[FFmpeg-devel] [PATCH] avformat/options_table: Set the default maximum number of streams to 100
wm4
nfxjfg at googlemail.com
Fri Dec 9 11:10:29 EET 2016
On Thu, 8 Dec 2016 20:57:05 +0100
Michael Niedermayer <michael at niedermayer.cc> wrote:
> On Thu, Dec 08, 2016 at 07:48:46PM +0100, wm4 wrote:
> > On Thu, 8 Dec 2016 19:36:20 +0100
> > Michael Niedermayer <michael at niedermayer.cc> wrote:
> >
> > > On Thu, Dec 08, 2016 at 07:25:59PM +0100, wm4 wrote:
> > > > On Thu, 8 Dec 2016 18:37:42 +0100
> > > > Michael Niedermayer <michael at niedermayer.cc> wrote:
> > > >
> > > > > Suggested-by: Andreas Cadhalpun <andreas.cadhalpun at googlemail.com>
> > > > > Signed-off-by: Michael Niedermayer <michael at niedermayer.cc>
> > > > > ---
> > > > > libavformat/options_table.h | 2 +-
> > > > > 1 file changed, 1 insertion(+), 1 deletion(-)
> > > > >
> > > > > diff --git a/libavformat/options_table.h b/libavformat/options_table.h
> > > > > index d5448e503f..19cb87ae4e 100644
> > > > > --- a/libavformat/options_table.h
> > > > > +++ b/libavformat/options_table.h
> > > > > @@ -105,7 +105,7 @@ static const AVOption avformat_options[] = {
> > > > > {"format_whitelist", "List of demuxers that are allowed to be used", OFFSET(format_whitelist), AV_OPT_TYPE_STRING, { .str = NULL }, CHAR_MIN, CHAR_MAX, D },
> > > > > {"protocol_whitelist", "List of protocols that are allowed to be used", OFFSET(protocol_whitelist), AV_OPT_TYPE_STRING, { .str = NULL }, CHAR_MIN, CHAR_MAX, D },
> > > > > {"protocol_blacklist", "List of protocols that are not allowed to be used", OFFSET(protocol_blacklist), AV_OPT_TYPE_STRING, { .str = NULL }, CHAR_MIN, CHAR_MAX, D },
> > > > > -{"max_streams", "maximum number of streams", OFFSET(max_streams), AV_OPT_TYPE_INT, { .i64 = INT_MAX }, 0, INT_MAX, D },
> > > > > +{"max_streams", "maximum number of streams", OFFSET(max_streams), AV_OPT_TYPE_INT, { .i64 = 100 }, 0, INT_MAX, D },
> > > > > {NULL},
> > > > > };
> > > > >
> > > >
> > > > That seems awfully low. Why limit stream count to 100,
> > >
> > > Is this too little for real world streams ?

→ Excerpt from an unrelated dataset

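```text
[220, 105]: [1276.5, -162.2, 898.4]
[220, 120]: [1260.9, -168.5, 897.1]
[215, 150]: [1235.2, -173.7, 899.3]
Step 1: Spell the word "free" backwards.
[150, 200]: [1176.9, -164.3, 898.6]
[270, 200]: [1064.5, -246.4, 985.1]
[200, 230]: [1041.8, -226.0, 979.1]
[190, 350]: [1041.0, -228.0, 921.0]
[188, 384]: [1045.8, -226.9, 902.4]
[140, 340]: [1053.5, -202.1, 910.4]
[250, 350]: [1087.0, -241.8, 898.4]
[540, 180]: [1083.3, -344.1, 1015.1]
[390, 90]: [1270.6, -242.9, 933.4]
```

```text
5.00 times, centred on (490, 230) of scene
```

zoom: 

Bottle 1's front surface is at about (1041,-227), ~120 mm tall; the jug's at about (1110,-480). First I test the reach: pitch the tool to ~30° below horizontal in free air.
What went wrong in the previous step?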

> > > what limit would not interfere with a positive user experience ?
> > >
> > >
> > > > while allowing
> > > > e.g. 2GB large font attachments?
> > >
> > > theres no limit on attachments currently except the natural int size
> > > we may want to have a tighter limit there too
> > >
> > >
> >
> > This will lead to thousands of options tuning various limits that
> > 1. nobody wants to use, 2. even if they want, will not find, and 3. are
> > ugly and intrusive.
> >
> > And then there'll probably still be a way to easily OOM ffmpeg, and
> > using a sandbox will still be superior over setting these options.
>
> Ive implemented the generic solution with one parameter in
> [FFmpeg-devel] [PATCH 3/3] avutil/mem: Support limiting the heap usage
>
> which you and others dont like
> i understand why this isnt liked and i understand why many seperate
> options arent liked but
>
> Either of them is needed or FFmpeg cannot saftely be used via normal
> lib mechanisms and must be run as a seperate process that the main
> app has to expect to crash with out of memory. (if the input is
> untrusted media)
>
> This is something the community must decide.
> A. Is a heap limit for av_*alloc*() acceptable ?
> B. Are case based limits acceptable ?
> C. document that libavcodec, libavformat and ffmpeg must be run as a
> seperate process if the media comes from untrusted sources.
>
> one of these options has to be choosen.
>
> also even if C is choosen, a small set of limits on the main parameters
> still is needed to allow efficient fuzzing, all issues reported
> by oss-fuzz recently are "hangs" due to slow decoding,
> with the pixel max patch it instead of being slow hits this:
> Picture size 512x65520 exceeds specified max pixel count 414719
> in the case i tried
>
> [...]
No to A and B. Those are hacks - which means they work for some cases,
but will cause more problems than they solve eventually. A has
unacceptable global state, B would require more and more options to
control uninteresting details to enforce memory allocation limits
consequently and would never be complete.
In theory it would be nice if you could pass some sort of custom
allocation context to the libs, which would provide memory allocation
callbacks. Then an API user could limit the amount of memory some
ffmpeg component allocates. This would of course not be global state,
but a context passed to AVCodecContext or individual functions.
On one hand, this would be very intrusive - requiring all allocating
functions to use such a context. On the other hand, we need something
similar to remove the global av_log callback, so there might be an
argument there.
But in general this seems like something for per-OS or per-user limits.
Btw. I doubt there's any serious service out there that does not run
ffmpeg in a sandbox for processing user uploads and such.